**EXERCISE REQUIREMENTS**
All of the material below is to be returned exactly. Put each line that is not blank into a JSON list as a string.

**AVAILABLE DATA**

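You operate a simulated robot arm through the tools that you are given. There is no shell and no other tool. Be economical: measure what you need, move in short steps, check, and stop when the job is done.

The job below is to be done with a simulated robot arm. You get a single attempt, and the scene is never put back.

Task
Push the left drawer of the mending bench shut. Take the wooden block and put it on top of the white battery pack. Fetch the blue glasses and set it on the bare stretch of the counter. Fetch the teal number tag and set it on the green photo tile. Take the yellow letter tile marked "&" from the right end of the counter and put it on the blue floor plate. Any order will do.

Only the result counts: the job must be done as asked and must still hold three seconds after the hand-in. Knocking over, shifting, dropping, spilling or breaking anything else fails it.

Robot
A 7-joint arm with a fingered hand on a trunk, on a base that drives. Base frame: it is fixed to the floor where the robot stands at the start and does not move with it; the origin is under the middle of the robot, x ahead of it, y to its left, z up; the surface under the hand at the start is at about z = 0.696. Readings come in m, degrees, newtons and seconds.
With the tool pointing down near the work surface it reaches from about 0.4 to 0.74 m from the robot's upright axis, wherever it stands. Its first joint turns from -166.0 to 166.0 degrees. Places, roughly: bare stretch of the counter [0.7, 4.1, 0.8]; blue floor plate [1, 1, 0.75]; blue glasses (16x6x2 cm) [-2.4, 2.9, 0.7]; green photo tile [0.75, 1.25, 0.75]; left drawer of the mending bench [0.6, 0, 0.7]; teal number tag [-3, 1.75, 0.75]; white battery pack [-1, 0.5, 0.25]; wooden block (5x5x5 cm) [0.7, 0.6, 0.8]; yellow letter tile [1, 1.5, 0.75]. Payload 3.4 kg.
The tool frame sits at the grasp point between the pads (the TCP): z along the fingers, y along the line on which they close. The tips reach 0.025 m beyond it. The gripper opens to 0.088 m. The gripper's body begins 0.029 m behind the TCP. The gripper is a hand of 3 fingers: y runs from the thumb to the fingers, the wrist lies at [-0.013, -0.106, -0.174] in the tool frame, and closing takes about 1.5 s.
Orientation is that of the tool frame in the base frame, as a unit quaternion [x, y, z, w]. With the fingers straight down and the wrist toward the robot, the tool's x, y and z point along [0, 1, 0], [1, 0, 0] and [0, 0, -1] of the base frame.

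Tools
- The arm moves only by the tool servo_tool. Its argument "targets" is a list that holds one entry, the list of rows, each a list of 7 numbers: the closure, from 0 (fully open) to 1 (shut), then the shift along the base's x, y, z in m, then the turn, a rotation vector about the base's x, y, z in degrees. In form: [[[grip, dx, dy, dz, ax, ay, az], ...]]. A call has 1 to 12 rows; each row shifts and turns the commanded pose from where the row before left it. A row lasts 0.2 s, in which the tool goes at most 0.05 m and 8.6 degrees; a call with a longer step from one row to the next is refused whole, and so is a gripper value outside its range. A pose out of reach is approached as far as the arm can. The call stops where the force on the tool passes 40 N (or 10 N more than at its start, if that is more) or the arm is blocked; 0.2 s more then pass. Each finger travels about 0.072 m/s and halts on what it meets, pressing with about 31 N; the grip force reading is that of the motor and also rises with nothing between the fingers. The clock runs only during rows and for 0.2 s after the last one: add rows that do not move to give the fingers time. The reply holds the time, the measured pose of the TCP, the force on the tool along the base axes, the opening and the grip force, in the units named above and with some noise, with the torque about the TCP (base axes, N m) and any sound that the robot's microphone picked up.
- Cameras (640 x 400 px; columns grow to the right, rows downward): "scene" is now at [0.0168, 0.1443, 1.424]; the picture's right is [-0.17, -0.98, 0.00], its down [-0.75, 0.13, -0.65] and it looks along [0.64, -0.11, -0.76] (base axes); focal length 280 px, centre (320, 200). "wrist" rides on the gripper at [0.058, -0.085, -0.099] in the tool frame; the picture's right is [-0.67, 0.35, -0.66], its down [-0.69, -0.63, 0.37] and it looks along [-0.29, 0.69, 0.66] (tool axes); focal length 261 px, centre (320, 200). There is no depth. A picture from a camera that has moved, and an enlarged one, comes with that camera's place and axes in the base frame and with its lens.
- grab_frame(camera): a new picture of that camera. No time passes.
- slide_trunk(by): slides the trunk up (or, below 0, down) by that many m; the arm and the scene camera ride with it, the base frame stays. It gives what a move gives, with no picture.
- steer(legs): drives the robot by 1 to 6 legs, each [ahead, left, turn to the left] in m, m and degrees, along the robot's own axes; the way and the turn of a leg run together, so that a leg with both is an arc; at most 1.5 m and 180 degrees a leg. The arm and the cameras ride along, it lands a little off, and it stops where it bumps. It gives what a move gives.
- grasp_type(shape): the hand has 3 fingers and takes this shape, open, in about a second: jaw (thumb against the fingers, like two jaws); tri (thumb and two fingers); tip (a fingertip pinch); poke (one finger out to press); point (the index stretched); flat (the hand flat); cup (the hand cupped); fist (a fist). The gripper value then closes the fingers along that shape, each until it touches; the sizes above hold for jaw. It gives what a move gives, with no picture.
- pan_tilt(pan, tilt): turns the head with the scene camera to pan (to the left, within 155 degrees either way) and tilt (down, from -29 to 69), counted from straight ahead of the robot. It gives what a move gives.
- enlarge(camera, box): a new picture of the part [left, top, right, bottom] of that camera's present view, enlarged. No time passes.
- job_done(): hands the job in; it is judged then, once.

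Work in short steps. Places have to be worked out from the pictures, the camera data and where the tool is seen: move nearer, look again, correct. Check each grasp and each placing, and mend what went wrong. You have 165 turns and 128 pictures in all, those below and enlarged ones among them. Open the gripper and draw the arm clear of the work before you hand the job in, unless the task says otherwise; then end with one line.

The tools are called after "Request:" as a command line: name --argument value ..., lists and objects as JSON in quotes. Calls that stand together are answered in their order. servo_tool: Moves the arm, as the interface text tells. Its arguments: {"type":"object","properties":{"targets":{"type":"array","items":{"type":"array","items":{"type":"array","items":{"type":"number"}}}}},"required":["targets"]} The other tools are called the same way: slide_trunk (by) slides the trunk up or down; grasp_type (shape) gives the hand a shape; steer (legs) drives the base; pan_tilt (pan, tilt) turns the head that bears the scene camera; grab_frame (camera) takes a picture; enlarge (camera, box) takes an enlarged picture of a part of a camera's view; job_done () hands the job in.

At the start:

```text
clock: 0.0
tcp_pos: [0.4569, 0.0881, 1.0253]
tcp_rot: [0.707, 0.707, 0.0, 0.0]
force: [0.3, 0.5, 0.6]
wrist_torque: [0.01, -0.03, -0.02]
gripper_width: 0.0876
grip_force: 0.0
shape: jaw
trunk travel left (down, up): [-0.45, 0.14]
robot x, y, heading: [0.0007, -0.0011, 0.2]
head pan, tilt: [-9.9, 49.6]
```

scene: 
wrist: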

**PROBLEM SOLUTION**
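[
  "You operate a simulated robot arm through the tools that you are given. There is no shell and no other tool. Be economical: measure what you need, move in short steps, check, and stop when the job is done.",
  "The job below is to be done with a simulated robot arm. You get a single attempt, and the scene is never put back.",
  "Task",
  "Push the left drawer of the mending bench shut. Take the wooden block and put it on top of the white battery pack. Fetch the blue glasses and set it on the bare stretch of the counter. Fetch the teal number tag and set it on the green photo tile. Take the yellow letter tile marked \"&\" from the right end of the counter and put it on the blue floor plate. Any order will do.",
  "Only the result counts: the job must be done as asked and must still hold three seconds after the hand-in. Knocking over, shifting, dropping, spilling or breaking anything else fails it.",
  "Robot",
  "A 7-joint arm with a fingered hand on a trunk, on a base that drives. Base frame: it is fixed to the floor where the robot stands at the start and does not move with it; the origin is under the middle of the robot, x ahead of it, y to its left, z up; the surface under the hand at the start is at about z = 0.696. Readings come in m, degrees, newtons and seconds.",
  "With the tool pointing down near the work surface it reaches from about 0.4 to 0.74 m from the robot's upright axis, wherever it stands. Its first joint turns from -166.0 to 166.0 degrees. Places, roughly: bare stretch of the counter [0.7, 4.1, 0.8]; blue floor plate [1, 1, 0.75]; blue glasses (16x6x2 cm) [-2.4, 2.9, 0.7]; green photo tile [0.75, 1.25, 0.75]; left drawer of the mending bench [0.6, 0, 0.7]; teal number tag [-3, 1.75, 0.75]; white battery pack [-1, 0.5, 0.25]; wooden block (5x5x5 cm) [0.7, 0.6, 0.8]; yellow letter tile [1, 1.5, 0.75]. Payload 3.4 kg.",
  "The tool frame sits at the grasp point between the pads (the TCP): z along the fingers, y along the line on which they close. The tips reach 0.025 m beyond it. The gripper opens to 0.088 m. The gripper's body begins 0.029 m behind the TCP. The gripper is a hand of 3 fingers: y runs from the thumb to the fingers, the wrist lies at [-0.013, -0.106, -0.174] in the tool frame, and closing takes about 1.5 s.",
  "Orientation is that of the tool frame in the base frame, as a unit quaternion [x, y, z, w]. With the fingers straight down and the wrist toward the robot, the tool's x, y and z point along [0, 1, 0], [1, 0, 0] and [0, 0, -1] of the base frame.",
  "Tools",
  "- The arm moves only by the tool servo_tool. Its argument \"targets\" is a list that holds one entry, the list of rows, each a list of 7 numbers: the closure, from 0 (fully open) to 1 (shut), then the shift along the base's x, y, z in m, then the turn, a rotation vector about the base's x, y, z in degrees. In form: [[[grip, dx, dy, dz, ax, ay, az], ...]]. A call has 1 to 12 rows; each row shifts and turns the commanded pose from where the row before left it. A row lasts 0.2 s, in which the tool goes at most 0.05 m and 8.6 degrees; a call with a longer step from one row to the next is refused whole, and so is a gripper value outside its range. A pose out of reach is approached as far as the arm can. The call stops where the force on the tool passes 40 N (or 10 N more than at its start, if that is more) or the arm is blocked; 0.2 s more then pass. Each finger travels about 0.072 m/s and halts on what it meets, pressing with about 31 N; the grip force reading is that of the motor and also rises with nothing between the fingers. The clock runs only during rows and for 0.2 s after the last one: add rows that do not move to give the fingers time. The reply holds the time, the measured pose of the TCP, the force on the tool along the base axes, the opening and the grip force, in the units named above and with some noise, with the torque about the TCP (base axes, N m) and any sound that the robot's microphone picked up.",
  "- Cameras (640 x 400 px; columns grow to the right, rows downward): \"scene\" is now at [0.0168, 0.1443, 1.424]; the picture's right is [-0.17, -0.98, 0.00], its down [-0.75, 0.13, -0.65] and it looks along [0.64, -0.11, -0.76] (base axes); focal length 280 px, centre (320, 200). \"wrist\" rides on the gripper at [0.058, -0.085, -0.099] in the tool frame; the picture's right is [-0.67, 0.35, -0.66], its down [-0.69, -0.63, 0.37] and it looks along [-0.29, 0.69, 0.66] (tool axes); focal length 261 px, centre (320, 200). There is no depth. A picture from a camera that has moved, and an enlarged one, comes with that camera's place and axes in the base frame and with its lens.",
  "- grab_frame(camera): a new picture of that camera. No time passes.",
  "- slide_trunk(by): slides the trunk up (or, below 0, down) by that many m; the arm and the scene camera ride with it, the base frame stays. It gives what a move gives, with no picture.",
  "- steer(legs): drives the robot by 1 to 6 legs, each [ahead, left, turn to the left] in m, m and degrees, along the robot's own axes; the way and the turn of a leg run together, so that a leg with both is an arc; at most 1.5 m and 180 degrees a leg. The arm and the cameras ride along, it lands a little off, and it stops where it bumps. It gives what a move gives.",
  "- grasp_type(shape): the hand has 3 fingers and takes this shape, open, in about a second: jaw (thumb against the fingers, like two jaws); tri (thumb and two fingers); tip (a fingertip pinch); poke (one finger out to press); point (the index stretched); flat (the hand flat); cup (the hand cupped); fist (a fist). The gripper value then closes the fingers along that shape, each until it touches; the sizes above hold for jaw. It gives what a move gives, with no picture.",
  "- pan_tilt(pan, tilt): turns the head with the scene camera to pan (to the left, within 155 degrees either way) and tilt (down, from -29 to 69), counted from straight ahead of the robot. It gives what a move gives.",
  "- enlarge(camera, box): a new picture of the part [left, top, right, bottom] of that camera's present view, enlarged. No time passes.",
  "- job_done(): hands the job in; it is judged then, once.",
  "Work in short steps. Places have to be worked out from the pictures, the camera data and where the tool is seen: move nearer, look again, correct. Check each grasp and each placing, and mend what went wrong. You have 165 turns and 128 pictures in all, those below and enlarged ones among them. Open the gripper and draw the arm clear of the work before you hand the job in, unless the task says otherwise; then end with one line.",
  "The tools are called after \"Request:\" as a command line: name --argument value ..., lists and objects as JSON in quotes. Calls that stand together are answered in their order. servo_tool: Moves the arm, as the interface text tells. Its arguments: {\"type\":\"object\",\"properties\":{\"targets\":{\"type\":\"array\",\"items\":{\"type\":\"array\",\"items\":{\"type\":\"array\",\"items\":{\"type\":\"number\"}}}}},\"required\":[\"targets\"]} The other tools are called the same way: slide_trunk (by) slides the trunk up or down; grasp_type (shape) gives the hand a shape; steer (legs) drives the base; pan_tilt (pan, tilt) turns the head that bears the scene camera; grab_frame (camera) takes a picture; enlarge (camera, box) takes an enlarged picture of a part of a camera's view; job_done () hands the job in.",
  "At the start:",
  "```text",
  "clock: 0.0",
  "tcp_pos: [0.4569, 0.0881, 1.0253]",
  "tcp_rot: [0.707, 0.707, 0.0, 0.0]",
  "force: [0.3, 0.5, 0.6]",
  "wrist_torque: [0.01, -0.03, -0.02]",
  "gripper_width: 0.0876",
  "grip_force: 0.0",
  "shape: jaw",
  "trunk travel left (down, up): [-0.45, 0.14]",
  "robot x, y, heading: [0.0007, -0.0011, 0.2]",
  "head pan, tilt: [-9.9, 49.6]",
  "```",
  "scene: ",
  "wrist:"
]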